WASHINGTON — Beach traffic at the Chesapeake Bay Bridge has been a breeze compared to the trek through the long-term work zone on Maryland Route 404 this summer.
The widening of Route 404 from a two-lane to a four-lane highway between U.S. 50 and Denton, Maryland, is an 11.3-mile overhaul. Because summer traffic is heaviest on weekends, when many travelers bound for the Delaware beaches use the highway, crews are only scheduled to work on the road from noon Monday to noon Friday.
Maryland State Highway Administrator Greg Slater said that steady progress is being made and over the next few months, the roadbed and asphalt base will be put in place. Until then and for the rest of the summer, flagging and lane-shifts will force drivers to weave between old and new highway sections.
“Anybody that drives through there now sees a project that is in full swing, working toward opening up by Thanksgiving this year. Most of the bridge work is really complete. We just finished pouring the deck on the extension of the (Route) 404 bridge above Norwich Creek,” Slater said.
The widening project will add shoulders and eliminate a series of dangerous turns at side streets, driveways and access roads. The upgrades will transform Route 404 from a quiet, country road into more of a controlled-access highway that’s better equipped for a mix of local and through traffic.
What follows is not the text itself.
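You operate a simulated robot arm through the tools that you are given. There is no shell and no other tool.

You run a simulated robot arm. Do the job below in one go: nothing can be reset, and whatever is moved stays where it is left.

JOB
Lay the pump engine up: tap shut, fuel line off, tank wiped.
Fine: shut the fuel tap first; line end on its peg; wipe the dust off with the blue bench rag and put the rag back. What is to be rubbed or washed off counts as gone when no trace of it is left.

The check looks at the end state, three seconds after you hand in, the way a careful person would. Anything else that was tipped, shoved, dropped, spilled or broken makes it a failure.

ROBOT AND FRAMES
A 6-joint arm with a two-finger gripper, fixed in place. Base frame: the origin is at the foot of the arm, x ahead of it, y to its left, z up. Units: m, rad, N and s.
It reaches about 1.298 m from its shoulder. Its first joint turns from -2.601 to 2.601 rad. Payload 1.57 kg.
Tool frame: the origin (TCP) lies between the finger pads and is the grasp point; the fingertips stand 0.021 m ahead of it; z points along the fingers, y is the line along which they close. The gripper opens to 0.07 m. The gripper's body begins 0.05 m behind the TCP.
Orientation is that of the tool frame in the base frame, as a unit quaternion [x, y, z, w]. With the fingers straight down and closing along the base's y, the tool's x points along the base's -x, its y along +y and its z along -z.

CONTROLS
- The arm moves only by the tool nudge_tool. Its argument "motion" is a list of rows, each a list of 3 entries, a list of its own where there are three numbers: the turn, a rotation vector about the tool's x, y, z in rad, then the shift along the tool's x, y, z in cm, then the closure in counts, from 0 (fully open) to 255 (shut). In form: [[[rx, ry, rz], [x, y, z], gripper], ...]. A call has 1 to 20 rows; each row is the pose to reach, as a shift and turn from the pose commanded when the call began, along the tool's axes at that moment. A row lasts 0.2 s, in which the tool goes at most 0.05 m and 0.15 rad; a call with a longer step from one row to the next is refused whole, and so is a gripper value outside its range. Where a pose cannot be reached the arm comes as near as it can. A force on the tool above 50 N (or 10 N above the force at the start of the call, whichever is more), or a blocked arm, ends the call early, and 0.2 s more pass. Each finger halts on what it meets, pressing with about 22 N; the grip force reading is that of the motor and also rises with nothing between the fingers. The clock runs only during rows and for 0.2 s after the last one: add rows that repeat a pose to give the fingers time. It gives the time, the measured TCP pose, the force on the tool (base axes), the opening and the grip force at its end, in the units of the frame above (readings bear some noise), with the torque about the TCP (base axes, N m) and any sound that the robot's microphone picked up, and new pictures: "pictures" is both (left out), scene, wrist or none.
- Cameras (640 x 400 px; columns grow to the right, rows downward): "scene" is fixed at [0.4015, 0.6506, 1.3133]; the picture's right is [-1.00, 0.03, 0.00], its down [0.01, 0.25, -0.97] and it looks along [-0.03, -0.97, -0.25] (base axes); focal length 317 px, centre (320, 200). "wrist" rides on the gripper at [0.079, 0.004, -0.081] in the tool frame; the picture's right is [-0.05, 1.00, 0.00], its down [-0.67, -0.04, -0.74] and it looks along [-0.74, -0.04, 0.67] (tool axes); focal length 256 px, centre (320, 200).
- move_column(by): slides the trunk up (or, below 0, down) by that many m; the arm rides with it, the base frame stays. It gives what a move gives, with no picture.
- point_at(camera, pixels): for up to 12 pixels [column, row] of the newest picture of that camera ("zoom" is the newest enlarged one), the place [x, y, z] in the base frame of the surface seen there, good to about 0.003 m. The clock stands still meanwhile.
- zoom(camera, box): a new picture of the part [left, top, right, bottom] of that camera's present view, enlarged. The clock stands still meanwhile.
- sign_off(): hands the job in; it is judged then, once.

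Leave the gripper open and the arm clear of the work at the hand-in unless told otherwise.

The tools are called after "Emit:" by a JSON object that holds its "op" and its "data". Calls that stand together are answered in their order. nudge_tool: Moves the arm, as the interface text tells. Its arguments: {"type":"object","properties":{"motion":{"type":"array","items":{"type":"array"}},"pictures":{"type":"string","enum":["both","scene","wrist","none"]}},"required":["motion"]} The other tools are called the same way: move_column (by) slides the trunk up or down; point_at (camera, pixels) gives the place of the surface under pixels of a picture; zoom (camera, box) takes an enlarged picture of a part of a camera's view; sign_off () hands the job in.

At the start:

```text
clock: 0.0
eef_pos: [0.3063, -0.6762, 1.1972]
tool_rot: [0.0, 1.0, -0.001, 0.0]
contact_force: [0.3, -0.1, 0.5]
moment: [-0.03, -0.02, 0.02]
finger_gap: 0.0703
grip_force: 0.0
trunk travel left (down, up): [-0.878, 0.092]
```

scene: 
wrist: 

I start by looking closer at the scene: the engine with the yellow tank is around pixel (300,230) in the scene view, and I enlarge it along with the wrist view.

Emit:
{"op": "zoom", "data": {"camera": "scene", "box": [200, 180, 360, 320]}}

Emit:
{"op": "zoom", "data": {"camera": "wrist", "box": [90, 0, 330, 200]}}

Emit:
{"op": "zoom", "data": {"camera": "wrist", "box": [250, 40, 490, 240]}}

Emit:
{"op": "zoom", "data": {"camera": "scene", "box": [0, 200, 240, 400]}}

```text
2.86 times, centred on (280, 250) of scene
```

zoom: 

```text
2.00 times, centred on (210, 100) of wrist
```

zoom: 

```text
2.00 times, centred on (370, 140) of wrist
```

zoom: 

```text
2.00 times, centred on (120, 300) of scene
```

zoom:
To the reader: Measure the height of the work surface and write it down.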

Between 2005 and 2014, 402 crashes and 12 fatalities occurred on Route 404, according to the highway administration.
“The severity of the collisions that we were seeing on this roadway were pretty horrific. The new roadway will not only give you that extra capacity to help manage traffic, but it will also have that grass median in between to separate the opposite flows of traffic,” Slater said.
The widening of the road will also allow for more efficient hurricane evacuations, Slater said.
“We have a record investment in construction right now — nearly $4 billion in active construction across the state — and (Route) 404 is just one example of a project that we’re doing in new and different ways … where folks can expect us to get that done in one construction season. We’re trying to minimize the disruption to our traveling public and really only impact only one summer of travel on the Eastern Shore.”
During the summer months, roughly 23,000 vehicles travel Route 404 every day.